> [Raw data]:
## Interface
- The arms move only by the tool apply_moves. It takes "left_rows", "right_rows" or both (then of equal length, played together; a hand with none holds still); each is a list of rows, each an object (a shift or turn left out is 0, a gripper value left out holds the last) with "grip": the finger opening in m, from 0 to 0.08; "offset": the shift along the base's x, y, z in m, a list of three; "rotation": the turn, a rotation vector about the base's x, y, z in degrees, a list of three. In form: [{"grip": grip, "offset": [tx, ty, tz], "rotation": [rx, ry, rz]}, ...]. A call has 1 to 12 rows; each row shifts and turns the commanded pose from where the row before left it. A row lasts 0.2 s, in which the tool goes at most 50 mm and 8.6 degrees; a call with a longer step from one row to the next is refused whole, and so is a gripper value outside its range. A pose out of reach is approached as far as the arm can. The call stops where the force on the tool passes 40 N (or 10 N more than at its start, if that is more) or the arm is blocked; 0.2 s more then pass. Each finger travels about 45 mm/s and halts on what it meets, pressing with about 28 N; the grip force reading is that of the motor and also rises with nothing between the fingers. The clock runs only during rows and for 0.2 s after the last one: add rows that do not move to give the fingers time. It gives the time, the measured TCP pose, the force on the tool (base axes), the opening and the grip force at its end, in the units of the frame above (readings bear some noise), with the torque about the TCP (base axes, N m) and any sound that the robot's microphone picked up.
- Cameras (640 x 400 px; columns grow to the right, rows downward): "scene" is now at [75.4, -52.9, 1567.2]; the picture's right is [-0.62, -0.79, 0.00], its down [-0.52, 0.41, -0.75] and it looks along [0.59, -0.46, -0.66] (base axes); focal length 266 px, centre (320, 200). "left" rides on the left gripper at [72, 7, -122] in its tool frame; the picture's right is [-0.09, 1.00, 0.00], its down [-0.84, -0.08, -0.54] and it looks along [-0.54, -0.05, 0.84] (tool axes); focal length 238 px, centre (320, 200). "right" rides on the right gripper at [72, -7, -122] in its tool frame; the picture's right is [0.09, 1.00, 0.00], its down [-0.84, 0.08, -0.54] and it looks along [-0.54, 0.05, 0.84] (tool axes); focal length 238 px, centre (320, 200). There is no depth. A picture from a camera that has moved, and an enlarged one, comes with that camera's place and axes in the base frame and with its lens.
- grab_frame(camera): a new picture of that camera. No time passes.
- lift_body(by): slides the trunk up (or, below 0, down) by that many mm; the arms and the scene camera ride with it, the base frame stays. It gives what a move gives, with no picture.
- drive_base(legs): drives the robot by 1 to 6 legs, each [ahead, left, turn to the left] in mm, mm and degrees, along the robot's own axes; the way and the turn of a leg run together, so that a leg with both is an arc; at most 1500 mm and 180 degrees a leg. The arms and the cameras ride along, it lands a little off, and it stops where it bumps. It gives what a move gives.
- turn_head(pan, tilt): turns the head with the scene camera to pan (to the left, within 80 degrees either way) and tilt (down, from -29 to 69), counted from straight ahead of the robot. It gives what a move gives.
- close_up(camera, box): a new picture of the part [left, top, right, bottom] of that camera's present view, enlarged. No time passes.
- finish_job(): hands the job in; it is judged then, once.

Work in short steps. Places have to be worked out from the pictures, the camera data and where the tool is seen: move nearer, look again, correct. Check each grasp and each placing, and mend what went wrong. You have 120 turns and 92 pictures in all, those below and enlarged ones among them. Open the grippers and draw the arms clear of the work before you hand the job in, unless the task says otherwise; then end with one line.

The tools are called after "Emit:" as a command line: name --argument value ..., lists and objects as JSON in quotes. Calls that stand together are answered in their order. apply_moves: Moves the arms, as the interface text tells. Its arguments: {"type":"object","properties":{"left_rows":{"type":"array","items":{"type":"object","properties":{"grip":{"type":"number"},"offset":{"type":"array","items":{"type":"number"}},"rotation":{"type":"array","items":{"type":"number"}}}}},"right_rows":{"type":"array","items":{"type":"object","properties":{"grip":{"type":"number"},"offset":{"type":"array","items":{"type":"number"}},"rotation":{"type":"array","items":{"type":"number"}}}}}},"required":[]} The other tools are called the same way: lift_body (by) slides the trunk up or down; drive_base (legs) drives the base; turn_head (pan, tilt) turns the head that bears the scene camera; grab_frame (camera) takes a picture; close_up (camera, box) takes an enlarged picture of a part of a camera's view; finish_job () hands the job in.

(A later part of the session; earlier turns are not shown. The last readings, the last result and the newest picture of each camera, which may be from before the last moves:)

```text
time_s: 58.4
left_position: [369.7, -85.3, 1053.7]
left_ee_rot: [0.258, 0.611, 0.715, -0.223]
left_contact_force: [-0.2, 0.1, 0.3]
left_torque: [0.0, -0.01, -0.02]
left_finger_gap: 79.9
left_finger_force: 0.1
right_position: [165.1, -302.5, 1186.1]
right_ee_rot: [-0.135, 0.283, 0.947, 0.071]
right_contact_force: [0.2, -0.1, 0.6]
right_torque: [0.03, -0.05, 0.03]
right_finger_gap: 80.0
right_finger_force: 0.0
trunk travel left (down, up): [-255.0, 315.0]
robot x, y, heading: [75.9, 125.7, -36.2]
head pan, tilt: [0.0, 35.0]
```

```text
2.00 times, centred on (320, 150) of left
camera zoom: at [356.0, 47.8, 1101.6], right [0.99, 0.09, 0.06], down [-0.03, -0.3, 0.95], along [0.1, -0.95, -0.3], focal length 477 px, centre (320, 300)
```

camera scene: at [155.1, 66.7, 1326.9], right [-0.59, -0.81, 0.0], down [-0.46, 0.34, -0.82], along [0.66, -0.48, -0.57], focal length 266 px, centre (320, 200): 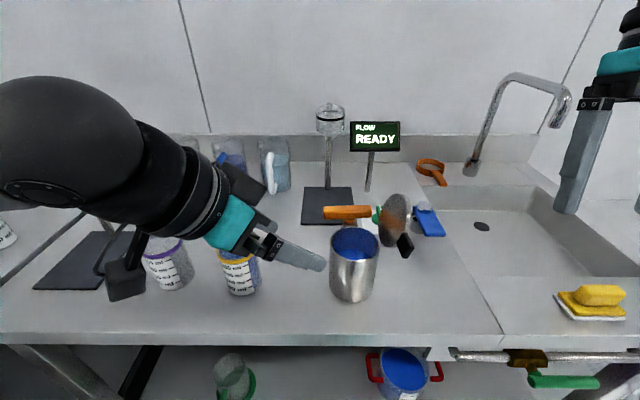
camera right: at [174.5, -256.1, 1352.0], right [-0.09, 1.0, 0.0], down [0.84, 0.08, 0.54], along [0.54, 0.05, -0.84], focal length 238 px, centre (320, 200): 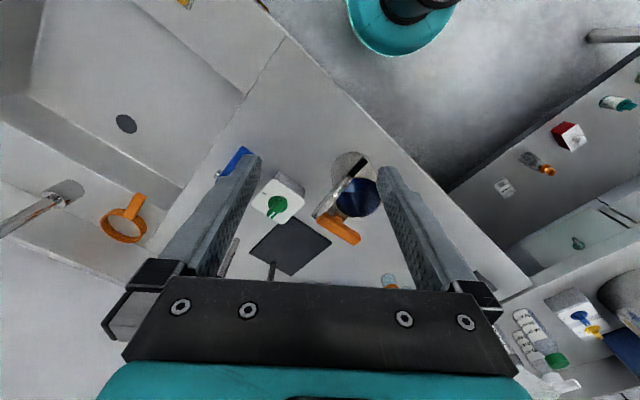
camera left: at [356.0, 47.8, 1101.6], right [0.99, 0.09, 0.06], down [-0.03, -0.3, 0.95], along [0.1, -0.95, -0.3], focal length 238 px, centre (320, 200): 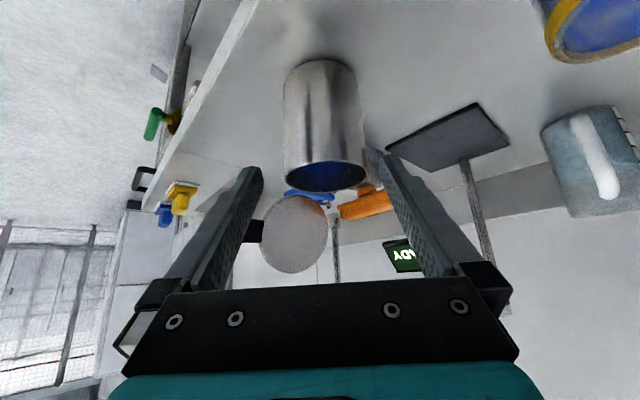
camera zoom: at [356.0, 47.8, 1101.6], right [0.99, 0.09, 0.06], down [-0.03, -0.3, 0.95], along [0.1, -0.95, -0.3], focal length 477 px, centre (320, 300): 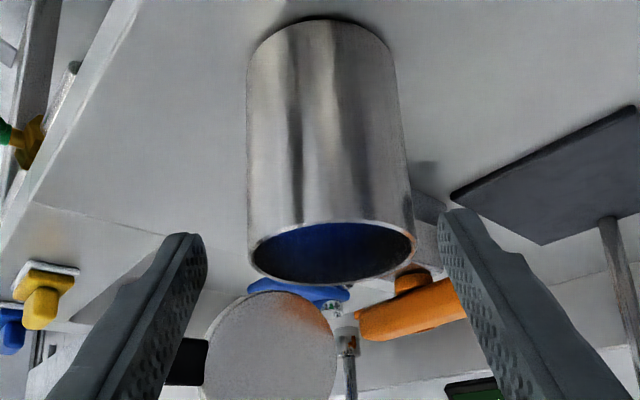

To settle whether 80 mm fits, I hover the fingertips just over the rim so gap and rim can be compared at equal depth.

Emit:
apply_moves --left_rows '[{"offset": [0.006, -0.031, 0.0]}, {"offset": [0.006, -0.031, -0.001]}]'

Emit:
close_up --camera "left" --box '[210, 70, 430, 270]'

> [Task brief]: Make an exact reproduction of the listing above, without any pictures.

> [Full solution]:
## Interface
- The arms move only by the tool apply_moves. It takes "left_rows", "right_rows" or both (then of equal length, played together; a hand with none holds still); each is a list of rows, each an object (a shift or turn left out is 0, a gripper value left out holds the last) with "grip": the finger opening in m, from 0 to 0.08; "offset": the shift along the base's x, y, z in m, a list of three; "rotation": the turn, a rotation vector about the base's x, y, z in degrees, a list of three. In form: [{"grip": grip, "offset": [tx, ty, tz], "rotation": [rx, ry, rz]}, ...]. A call has 1 to 12 rows; each row shifts and turns the commanded pose from where the row before left it. A row lasts 0.2 s, in which the tool goes at most 50 mm and 8.6 degrees; a call with a longer step from one row to the next is refused whole, and so is a gripper value outside its range. A pose out of reach is approached as far as the arm can. The call stops where the force on the tool passes 40 N (or 10 N more than at its start, if that is more) or the arm is blocked; 0.2 s more then pass. Each finger travels about 45 mm/s and halts on what it meets, pressing with about 28 N; the grip force reading is that of the motor and also rises with nothing between the fingers. The clock runs only during rows and for 0.2 s after the last one: add rows that do not move to give the fingers time. It gives the time, the measured TCP pose, the force on the tool (base axes), the opening and the grip force at its end, in the units of the frame above (readings bear some noise), with the torque about the TCP (base axes, N m) and any sound that the robot's microphone picked up.
- Cameras (640 x 400 px; columns grow to the right, rows downward): "scene" is now at [75.4, -52.9, 1567.2]; the picture's right is [-0.62, -0.79, 0.00], its down [-0.52, 0.41, -0.75] and it looks along [0.59, -0.46, -0.66] (base axes); focal length 266 px, centre (320, 200). "left" rides on the left gripper at [72, 7, -122] in its tool frame; the picture's right is [-0.09, 1.00, 0.00], its down [-0.84, -0.08, -0.54] and it looks along [-0.54, -0.05, 0.84] (tool axes); focal length 238 px, centre (320, 200). "right" rides on the right gripper at [72, -7, -122] in its tool frame; the picture's right is [0.09, 1.00, 0.00], its down [-0.84, 0.08, -0.54] and it looks along [-0.54, 0.05, 0.84] (tool axes); focal length 238 px, centre (320, 200). There is no depth. A picture from a camera that has moved, and an enlarged one, comes with that camera's place and axes in the base frame and with its lens.
- grab_frame(camera): a new picture of that camera. No time passes.
- lift_body(by): slides the trunk up (or, below 0, down) by that many mm; the arms and the scene camera ride with it, the base frame stays. It gives what a move gives, with no picture.
- drive_base(legs): drives the robot by 1 to 6 legs, each [ahead, left, turn to the left] in mm, mm and degrees, along the robot's own axes; the way and the turn of a leg run together, so that a leg with both is an arc; at most 1500 mm and 180 degrees a leg. The arms and the cameras ride along, it lands a little off, and it stops where it bumps. It gives what a move gives.
- turn_head(pan, tilt): turns the head with the scene camera to pan (to the left, within 80 degrees either way) and tilt (down, from -29 to 69), counted from straight ahead of the robot. It gives what a move gives.
- close_up(camera, box): a new picture of the part [left, top, right, bottom] of that camera's present view, enlarged. No time passes.
- finish_job(): hands the job in; it is judged then, once.

Work in short steps. Places have to be worked out from the pictures, the camera data and where the tool is seen: move nearer, look again, correct. Check each grasp and each placing, and mend what went wrong. You have 120 turns and 92 pictures in all, those below and enlarged ones among them. Open the grippers and draw the arms clear of the work before you hand the job in, unless the task says otherwise; then end with one line.

The tools are called after "Emit:" as a command line: name --argument value ..., lists and objects as JSON in quotes. Calls that stand together are answered in their order. apply_moves: Moves the arms, as the interface text tells. Its arguments: {"type":"object","properties":{"left_rows":{"type":"array","items":{"type":"object","properties":{"grip":{"type":"number"},"offset":{"type":"array","items":{"type":"number"}},"rotation":{"type":"array","items":{"type":"number"}}}}},"right_rows":{"type":"array","items":{"type":"object","properties":{"grip":{"type":"number"},"offset":{"type":"array","items":{"type":"number"}},"rotation":{"type":"array","items":{"type":"number"}}}}}},"required":[]} The other tools are called the same way: lift_body (by) slides the trunk up or down; drive_base (legs) drives the base; turn_head (pan, tilt) turns the head that bears the scene camera; grab_frame (camera) takes a picture; close_up (camera, box) takes an enlarged picture of a part of a camera's view; finish_job () hands the job in.

(A later part of the session; earlier turns are not shown. The last readings, the last result and the newest picture of each camera, which may be from before the last moves:)

```text
time_s: 58.4
left_position: [369.7, -85.3, 1053.7]
left_ee_rot: [0.258, 0.611, 0.715, -0.223]
left_contact_force: [-0.2, 0.1, 0.3]
left_torque: [0.0, -0.01, -0.02]
left_finger_gap: 79.9
left_finger_force: 0.1
right_position: [165.1, -302.5, 1186.1]
right_ee_rot: [-0.135, 0.283, 0.947, 0.071]
right_contact_force: [0.2, -0.1, 0.6]
right_torque: [0.03, -0.05, 0.03]
right_finger_gap: 80.0
right_finger_force: 0.0
trunk travel left (down, up): [-255.0, 315.0]
robot x, y, heading: [75.9, 125.7, -36.2]
head pan, tilt: [0.0, 35.0]
```

```text
2.00 times, centred on (320, 150) of left
camera zoom: at [356.0, 47.8, 1101.6], right [0.99, 0.09, 0.06], down [-0.03, -0.3, 0.95], along [0.1, -0.95, -0.3], focal length 477 px, centre (320, 300)
```

camera scene: at [155.1, 66.7, 1326.9], right [-0.59, -0.81, 0.0], down [-0.46, 0.34, -0.82], along [0.66, -0.48, -0.57], focal length 266 px, centre (320, 200): 
camera right: at [174.5, -256.1, 1352.0], right [-0.09, 1.0, 0.0], down [0.84, 0.08, 0.54], along [0.54, 0.05, -0.84], focal length 238 px, centre (320, 200): 
camera left: at [356.0, 47.8, 1101.6], right [0.99, 0.09, 0.06], down [-0.03, -0.3, 0.95], along [0.1, -0.95, -0.3], focal length 238 px, centre (320, 200): 
camera zoom: at [356.0, 47.8, 1101.6], right [0.99, 0.09, 0.06], down [-0.03, -0.3, 0.95], along [0.1, -0.95, -0.3], focal length 477 px, centre (320, 300): 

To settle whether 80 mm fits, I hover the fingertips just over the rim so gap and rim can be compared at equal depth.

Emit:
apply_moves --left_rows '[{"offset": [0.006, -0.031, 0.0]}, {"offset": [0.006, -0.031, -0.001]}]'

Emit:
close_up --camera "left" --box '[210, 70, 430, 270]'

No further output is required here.